Illustration of a catenane, a molecule composed of interlocked, nano-sized rings

Hong Kong chemists develop a “chameleon” molecule

9 July 2024

Researchers from the University of Hong Kong have successfully synthesised a new molecular chain—a catenane—that exhibits remarkable efficiency in binding both positive and negative ions. Catenanes are composed of interlocked, nano-sized rings and are promising candidates for developing molecular switches and machines.

The study, led by Dr Ho Yu Au-Yeung, and with Yueliang Yao as first author, has been published in Nature Communications.

The team’s approach involves creating a catenane that can selectively switch between different binding modes. This flexibility is akin to a "chameleon" effect, allowing the molecule to adapt its shape and function based on the type of ion it encounters. The adaptability is achieved using interlocked macrocycles, which can reorient themselves by 180 degrees to favour specific interactions with either copper ions or sulphate ions.

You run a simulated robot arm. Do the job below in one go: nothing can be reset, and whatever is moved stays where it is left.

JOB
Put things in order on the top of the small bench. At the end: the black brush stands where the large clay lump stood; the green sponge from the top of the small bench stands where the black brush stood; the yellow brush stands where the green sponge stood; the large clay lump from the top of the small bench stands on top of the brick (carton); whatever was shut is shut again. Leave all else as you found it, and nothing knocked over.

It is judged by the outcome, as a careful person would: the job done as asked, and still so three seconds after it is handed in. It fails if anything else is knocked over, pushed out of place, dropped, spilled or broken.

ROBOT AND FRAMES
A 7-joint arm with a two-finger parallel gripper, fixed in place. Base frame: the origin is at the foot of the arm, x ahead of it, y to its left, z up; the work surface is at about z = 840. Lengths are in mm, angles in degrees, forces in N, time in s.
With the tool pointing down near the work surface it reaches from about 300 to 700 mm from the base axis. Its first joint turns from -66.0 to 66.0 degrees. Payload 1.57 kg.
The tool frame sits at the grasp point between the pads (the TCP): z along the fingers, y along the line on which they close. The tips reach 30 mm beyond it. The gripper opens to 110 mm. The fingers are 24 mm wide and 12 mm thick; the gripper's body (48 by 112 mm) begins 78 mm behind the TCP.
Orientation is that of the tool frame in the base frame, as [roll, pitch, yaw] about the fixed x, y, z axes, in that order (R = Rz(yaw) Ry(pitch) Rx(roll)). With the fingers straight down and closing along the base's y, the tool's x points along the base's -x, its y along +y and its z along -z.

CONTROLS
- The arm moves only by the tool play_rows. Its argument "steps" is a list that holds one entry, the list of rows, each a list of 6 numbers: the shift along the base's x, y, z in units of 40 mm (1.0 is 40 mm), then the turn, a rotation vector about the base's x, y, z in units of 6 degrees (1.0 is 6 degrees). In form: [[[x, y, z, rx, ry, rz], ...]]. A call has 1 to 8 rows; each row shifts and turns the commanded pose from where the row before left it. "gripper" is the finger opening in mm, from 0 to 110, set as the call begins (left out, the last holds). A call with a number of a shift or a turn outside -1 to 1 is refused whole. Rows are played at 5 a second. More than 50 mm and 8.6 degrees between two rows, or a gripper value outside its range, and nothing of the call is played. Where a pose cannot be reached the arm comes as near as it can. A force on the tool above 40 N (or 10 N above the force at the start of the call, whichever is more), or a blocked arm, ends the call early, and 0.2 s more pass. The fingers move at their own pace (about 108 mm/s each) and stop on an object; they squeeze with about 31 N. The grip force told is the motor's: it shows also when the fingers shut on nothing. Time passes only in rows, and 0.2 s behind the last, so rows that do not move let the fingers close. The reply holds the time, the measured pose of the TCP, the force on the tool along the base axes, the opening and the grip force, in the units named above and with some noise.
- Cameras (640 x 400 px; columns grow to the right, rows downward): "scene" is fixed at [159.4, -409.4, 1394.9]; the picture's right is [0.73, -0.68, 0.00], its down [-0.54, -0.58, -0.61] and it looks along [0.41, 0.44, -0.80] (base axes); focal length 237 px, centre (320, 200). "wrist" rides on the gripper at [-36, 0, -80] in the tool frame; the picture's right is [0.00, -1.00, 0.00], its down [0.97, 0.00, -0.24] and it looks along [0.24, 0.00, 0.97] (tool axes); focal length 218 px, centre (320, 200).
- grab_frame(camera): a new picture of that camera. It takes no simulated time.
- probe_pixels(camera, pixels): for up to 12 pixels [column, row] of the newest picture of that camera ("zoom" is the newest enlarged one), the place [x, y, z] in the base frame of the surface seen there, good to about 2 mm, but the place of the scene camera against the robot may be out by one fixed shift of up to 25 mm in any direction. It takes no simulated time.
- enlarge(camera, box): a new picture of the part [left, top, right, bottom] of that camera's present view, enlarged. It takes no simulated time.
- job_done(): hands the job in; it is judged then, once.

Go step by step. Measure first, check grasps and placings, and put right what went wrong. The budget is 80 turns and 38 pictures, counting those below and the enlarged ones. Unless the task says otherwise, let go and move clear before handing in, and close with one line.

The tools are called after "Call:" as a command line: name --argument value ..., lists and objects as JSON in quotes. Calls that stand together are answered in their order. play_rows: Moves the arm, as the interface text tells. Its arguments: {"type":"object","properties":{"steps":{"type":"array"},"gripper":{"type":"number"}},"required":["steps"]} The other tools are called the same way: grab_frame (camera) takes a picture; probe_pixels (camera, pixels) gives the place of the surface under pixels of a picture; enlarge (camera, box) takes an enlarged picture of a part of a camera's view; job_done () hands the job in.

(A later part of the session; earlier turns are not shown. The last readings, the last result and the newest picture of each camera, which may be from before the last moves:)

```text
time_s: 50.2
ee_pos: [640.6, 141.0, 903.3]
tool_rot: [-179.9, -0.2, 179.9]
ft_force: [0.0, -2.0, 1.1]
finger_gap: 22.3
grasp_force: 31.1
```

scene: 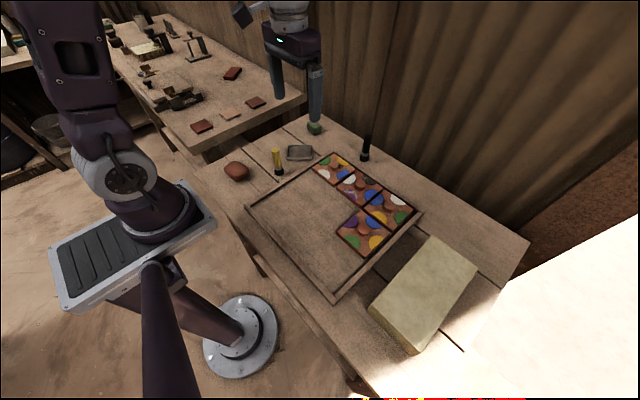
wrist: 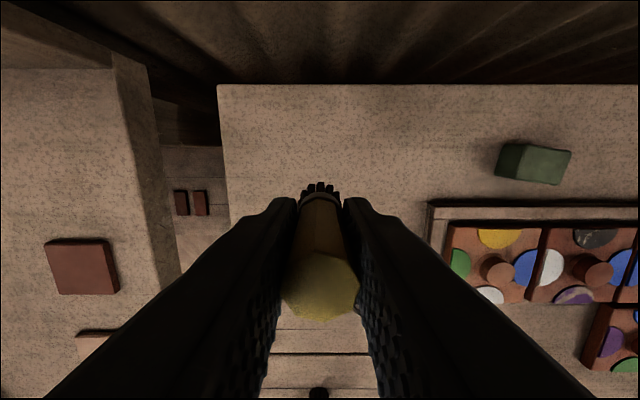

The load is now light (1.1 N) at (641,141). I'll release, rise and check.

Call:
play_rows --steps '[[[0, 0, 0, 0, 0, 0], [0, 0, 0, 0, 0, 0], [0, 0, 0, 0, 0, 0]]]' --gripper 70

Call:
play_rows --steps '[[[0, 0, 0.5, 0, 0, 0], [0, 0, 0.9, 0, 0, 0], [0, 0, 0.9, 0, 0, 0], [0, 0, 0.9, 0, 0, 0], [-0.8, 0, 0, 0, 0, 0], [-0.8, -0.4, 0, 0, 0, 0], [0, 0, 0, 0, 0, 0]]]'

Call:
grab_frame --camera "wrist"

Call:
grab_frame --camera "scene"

The team’s innovative approach to managing ion binding at the molecular level has the potential to support progress in areas such as environmental monitoring and biomedical diagnostics.

This work is supported by the CAS-Croucher Funding Scheme for Joint Laboratories, the Collaborative Research Fund and General Research Fund from the Research Grants Councils of Hong Kong.

Ho Yu Au-Yeung has won the following Croucher awards: an Innovation Award in 2016, a Fellowship in 2010, and a Scholarship in 2006.